Work to do — Report each line of the data that includes the word "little".

Data extract —
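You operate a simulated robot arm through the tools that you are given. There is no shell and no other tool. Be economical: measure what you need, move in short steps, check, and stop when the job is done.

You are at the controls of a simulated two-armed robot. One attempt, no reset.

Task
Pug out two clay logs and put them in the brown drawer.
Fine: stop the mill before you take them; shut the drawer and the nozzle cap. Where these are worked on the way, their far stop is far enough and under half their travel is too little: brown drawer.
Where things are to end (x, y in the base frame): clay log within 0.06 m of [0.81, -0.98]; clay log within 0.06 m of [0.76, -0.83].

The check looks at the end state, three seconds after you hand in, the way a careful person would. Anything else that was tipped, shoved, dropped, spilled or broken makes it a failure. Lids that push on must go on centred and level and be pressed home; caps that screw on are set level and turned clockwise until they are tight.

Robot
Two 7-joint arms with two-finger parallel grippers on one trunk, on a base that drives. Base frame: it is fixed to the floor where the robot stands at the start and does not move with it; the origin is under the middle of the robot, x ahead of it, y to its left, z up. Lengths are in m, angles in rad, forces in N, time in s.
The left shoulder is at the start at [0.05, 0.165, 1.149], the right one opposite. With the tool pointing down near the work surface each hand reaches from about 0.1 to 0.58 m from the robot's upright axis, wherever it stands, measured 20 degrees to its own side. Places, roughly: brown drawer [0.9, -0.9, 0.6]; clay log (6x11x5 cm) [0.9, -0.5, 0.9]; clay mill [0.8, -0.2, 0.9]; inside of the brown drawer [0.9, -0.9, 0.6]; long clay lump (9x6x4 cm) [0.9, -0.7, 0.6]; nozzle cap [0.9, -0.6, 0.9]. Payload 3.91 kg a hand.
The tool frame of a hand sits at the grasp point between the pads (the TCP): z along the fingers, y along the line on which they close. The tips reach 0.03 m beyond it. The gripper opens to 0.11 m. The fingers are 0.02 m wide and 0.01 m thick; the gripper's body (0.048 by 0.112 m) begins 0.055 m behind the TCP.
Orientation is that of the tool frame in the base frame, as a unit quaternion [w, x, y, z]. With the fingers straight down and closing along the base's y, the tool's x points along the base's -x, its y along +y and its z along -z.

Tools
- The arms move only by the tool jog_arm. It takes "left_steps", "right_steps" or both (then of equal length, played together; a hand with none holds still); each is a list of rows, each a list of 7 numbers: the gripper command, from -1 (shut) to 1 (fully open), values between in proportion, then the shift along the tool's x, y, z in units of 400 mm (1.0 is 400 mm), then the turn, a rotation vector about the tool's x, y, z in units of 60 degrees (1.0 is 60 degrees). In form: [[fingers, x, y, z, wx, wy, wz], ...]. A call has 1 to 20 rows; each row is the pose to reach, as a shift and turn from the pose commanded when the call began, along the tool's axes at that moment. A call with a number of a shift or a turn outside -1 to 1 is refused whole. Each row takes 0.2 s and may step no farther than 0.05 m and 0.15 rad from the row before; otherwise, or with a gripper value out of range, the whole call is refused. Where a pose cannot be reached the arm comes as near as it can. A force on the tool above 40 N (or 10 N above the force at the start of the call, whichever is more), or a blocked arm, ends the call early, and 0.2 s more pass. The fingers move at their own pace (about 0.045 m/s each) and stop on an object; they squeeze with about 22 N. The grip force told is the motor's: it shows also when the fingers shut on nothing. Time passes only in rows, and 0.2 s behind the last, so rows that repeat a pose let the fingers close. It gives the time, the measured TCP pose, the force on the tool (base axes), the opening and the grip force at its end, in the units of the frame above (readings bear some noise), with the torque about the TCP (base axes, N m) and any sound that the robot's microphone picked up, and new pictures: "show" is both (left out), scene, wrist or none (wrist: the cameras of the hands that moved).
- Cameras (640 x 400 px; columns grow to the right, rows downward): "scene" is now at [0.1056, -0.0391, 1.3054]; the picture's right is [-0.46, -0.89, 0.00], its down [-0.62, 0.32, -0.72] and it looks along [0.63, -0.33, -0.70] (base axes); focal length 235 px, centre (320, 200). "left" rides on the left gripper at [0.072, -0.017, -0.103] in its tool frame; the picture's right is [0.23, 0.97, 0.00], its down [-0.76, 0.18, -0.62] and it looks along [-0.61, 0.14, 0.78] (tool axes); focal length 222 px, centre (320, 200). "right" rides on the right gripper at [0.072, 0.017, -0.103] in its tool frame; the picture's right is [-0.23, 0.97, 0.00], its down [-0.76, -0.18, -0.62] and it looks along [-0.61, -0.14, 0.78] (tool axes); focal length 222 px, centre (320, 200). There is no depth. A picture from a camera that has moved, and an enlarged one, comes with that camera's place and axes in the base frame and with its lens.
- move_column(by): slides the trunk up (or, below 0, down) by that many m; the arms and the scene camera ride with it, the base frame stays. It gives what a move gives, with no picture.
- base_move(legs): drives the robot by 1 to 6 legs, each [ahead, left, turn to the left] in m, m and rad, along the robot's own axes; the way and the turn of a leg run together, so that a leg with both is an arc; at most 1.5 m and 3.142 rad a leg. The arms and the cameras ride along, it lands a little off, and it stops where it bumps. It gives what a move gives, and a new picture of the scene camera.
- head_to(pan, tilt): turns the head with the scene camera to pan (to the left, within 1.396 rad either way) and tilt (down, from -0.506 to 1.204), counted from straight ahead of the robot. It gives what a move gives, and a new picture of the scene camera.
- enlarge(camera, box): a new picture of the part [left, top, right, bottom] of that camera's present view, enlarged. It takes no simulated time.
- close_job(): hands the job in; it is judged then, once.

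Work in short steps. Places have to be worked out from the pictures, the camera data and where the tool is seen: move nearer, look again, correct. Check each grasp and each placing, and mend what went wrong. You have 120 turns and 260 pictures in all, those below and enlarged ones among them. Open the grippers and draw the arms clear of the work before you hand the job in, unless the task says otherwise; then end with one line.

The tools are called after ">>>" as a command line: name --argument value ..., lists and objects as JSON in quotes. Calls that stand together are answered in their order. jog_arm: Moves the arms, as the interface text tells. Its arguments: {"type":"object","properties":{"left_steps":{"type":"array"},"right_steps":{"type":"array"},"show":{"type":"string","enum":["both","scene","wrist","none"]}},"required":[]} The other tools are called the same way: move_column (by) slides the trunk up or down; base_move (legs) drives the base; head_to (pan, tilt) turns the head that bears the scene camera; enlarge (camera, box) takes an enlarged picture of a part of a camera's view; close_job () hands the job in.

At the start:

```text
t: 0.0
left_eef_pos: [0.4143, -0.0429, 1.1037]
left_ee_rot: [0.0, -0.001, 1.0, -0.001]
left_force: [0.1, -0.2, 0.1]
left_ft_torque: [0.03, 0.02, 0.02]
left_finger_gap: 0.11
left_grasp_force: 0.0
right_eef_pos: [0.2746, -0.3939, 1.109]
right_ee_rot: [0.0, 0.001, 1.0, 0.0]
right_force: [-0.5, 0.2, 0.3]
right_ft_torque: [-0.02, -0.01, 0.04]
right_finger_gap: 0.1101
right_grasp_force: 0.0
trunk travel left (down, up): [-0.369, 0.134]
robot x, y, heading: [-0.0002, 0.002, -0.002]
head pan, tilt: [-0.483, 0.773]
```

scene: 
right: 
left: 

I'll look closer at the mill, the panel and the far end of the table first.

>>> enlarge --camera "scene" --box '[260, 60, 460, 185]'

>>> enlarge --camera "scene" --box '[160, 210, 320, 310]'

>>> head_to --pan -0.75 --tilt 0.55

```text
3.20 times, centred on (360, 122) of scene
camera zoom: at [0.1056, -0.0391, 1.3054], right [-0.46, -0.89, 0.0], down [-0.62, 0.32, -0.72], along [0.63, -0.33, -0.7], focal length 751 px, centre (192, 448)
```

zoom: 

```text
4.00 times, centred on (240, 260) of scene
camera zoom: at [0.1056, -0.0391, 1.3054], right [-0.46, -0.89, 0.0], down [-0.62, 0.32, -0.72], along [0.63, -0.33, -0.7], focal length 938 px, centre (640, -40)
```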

Full output —
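Fine: stop the mill before you take them; shut the drawer and the nozzle cap. Where these are worked on the way, their far stop is far enough and under half their travel is too little: brown drawer.
- base_move(legs): drives the robot by 1 to 6 legs, each [ahead, left, turn to the left] in m, m and rad, along the robot's own axes; the way and the turn of a leg run together, so that a leg with both is an arc; at most 1.5 m and 3.142 rad a leg. The arms and the cameras ride along, it lands a little off, and it stops where it bumps. It gives what a move gives, and a new picture of the scene camera.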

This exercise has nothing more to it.